I practiced Qigong for years, but let it fall away from me when life got really hectic with work and kids. Really need to get back on some form of meditation.


I second this, but I prefer to go for jogs instead. Then again, I've recently started to enjoy exercise for itself and I feel that I'm much calmer in my head when jogging or walking than when I'm sitting still. So maybe its just a product of being calm so you can think about the problem in a less stressful environment.

Maybe that's why so many people say that meditation helps. Personally I prefer exercise though.


I've definitely experienced this, but more recently I've started experiencing something similar at a smaller scale - my subconscious finds syntax errors before me or the compiler do!
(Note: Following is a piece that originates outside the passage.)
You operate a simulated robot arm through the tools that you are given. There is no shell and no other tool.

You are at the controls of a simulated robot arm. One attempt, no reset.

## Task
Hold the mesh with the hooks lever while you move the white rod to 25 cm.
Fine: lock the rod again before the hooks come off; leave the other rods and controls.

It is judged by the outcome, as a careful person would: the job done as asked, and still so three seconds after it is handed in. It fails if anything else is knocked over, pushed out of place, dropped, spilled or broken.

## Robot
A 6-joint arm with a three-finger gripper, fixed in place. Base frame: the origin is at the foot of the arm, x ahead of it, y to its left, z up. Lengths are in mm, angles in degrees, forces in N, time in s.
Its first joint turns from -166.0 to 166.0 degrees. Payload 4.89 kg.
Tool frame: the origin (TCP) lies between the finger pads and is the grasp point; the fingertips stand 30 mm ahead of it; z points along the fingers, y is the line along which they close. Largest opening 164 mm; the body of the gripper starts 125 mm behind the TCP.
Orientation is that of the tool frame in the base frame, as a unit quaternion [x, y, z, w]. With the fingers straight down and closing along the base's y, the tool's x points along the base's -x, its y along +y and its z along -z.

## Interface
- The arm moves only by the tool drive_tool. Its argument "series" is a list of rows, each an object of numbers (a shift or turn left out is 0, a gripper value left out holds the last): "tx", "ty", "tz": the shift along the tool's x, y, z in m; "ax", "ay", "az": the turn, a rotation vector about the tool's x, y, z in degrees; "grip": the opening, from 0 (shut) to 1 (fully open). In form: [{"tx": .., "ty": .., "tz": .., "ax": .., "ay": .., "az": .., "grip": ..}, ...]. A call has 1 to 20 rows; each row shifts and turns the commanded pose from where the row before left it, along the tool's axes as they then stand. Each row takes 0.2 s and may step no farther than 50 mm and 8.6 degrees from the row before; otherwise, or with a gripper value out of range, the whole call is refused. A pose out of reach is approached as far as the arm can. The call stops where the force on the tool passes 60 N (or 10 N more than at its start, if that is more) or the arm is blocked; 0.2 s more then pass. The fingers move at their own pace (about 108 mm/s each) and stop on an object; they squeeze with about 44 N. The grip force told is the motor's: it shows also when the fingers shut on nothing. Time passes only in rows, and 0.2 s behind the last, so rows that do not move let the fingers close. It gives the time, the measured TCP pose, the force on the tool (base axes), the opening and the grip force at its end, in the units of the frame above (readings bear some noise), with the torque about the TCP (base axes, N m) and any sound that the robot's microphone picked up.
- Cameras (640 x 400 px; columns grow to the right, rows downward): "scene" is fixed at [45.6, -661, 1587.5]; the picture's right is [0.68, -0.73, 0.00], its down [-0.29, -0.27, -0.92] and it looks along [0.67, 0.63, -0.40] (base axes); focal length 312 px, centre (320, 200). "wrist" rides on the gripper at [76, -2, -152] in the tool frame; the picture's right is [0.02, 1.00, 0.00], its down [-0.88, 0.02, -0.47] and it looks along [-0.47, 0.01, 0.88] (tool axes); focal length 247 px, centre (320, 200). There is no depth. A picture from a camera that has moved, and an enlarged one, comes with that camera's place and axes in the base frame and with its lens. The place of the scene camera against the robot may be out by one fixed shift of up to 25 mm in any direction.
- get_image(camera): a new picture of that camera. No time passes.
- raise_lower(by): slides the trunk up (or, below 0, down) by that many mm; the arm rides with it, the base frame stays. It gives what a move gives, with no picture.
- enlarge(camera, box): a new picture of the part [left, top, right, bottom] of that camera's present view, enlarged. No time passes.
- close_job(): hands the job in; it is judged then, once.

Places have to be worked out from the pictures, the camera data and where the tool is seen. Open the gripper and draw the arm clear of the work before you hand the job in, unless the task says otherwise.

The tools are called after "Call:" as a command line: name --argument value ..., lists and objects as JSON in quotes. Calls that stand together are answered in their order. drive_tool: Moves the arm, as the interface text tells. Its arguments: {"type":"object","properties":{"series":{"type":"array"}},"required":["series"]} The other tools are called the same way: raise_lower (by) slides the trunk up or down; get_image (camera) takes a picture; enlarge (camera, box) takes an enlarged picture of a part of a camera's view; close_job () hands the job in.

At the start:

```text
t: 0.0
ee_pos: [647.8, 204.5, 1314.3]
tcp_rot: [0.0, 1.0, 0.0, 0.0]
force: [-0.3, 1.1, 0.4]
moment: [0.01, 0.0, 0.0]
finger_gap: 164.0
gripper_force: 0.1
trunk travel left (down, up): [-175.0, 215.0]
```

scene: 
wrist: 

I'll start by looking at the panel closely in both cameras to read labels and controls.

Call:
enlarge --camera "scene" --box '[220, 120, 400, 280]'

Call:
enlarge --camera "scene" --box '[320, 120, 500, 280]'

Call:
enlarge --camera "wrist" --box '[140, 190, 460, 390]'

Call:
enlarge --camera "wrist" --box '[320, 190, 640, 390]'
Sometimes I write a line of code and have this feeling that it's somehow _wrong_. More often than not, the moment I try to compile and run it, it fails. The problem is that usually it's only at that point that I become fully aware of this feeling. I'm actively trying to pay more attention to this, and really listen to my subconscious when I "know" that the code is wrong at a subconscious level.


>There's 2 of me.

I would argue this is the line of thinking that makes us miserable throughout our lives. Associating 'me' with nobler instincts and pushing off all the undesirable traits to the 'other me that's not me' , the other me that needs to be constantly repressed via dieting, meditation, mindfulness,empathy training, zoloft, CBT ect. And of course none of these things actually work in any meaningful way because they are built on false premise of 'two of me'.


you're grouping a lot of things together there you seem to not know much about. some of them are actually supposed to combat the internal conflict you're referring to, like meditation. also seriously? CBT and mindfulness being compared to zoloft? you do know those things are just paying attention to your own thoughts right? try it sometime before making posts without researching what you're talking about. also how do you define "works"? what would constitute them "working"? if >X% of people report feeling better subjectively? I'm pretty sure the percentage is fairly high for most of those for the people who need them

and really it'd be more accurate to say there are three of us: https://en.wikipedia.org/wiki/Triune_brain


Personally I find serotonin reuptake inhibitors to be a great help solving some class of issues.


A lot of mindfulness things I have seen advocate accepting thoughts and observing instead of repressing them, I'm not sure it is fair to lump all of those things together.

You cannot deny there is a duality of subconcious vs conciousness in most people, but I definitely agree with you, if there is not a unity in those two parts, that can cause a lot of misery.

I find this video helps my understanding: https://www.youtube.com/watch?v=cWIJPSji6PE


Good points, but in some sense, the article writer is even worse off... it's like he's saying he's the crummy developer, and this 'other me that's not me' is the really good one! That's really sad.


> needs to be constantly repressed via ... CBT

oh well. the internet has ruined me (every me, not just the the me).


I'm like this, to the point that I actively harness it: whenever I have some bigger problem to work on I read it and just not work on it for the rest of the day. In the morning I just know I'll have a much better understanding of it somehow.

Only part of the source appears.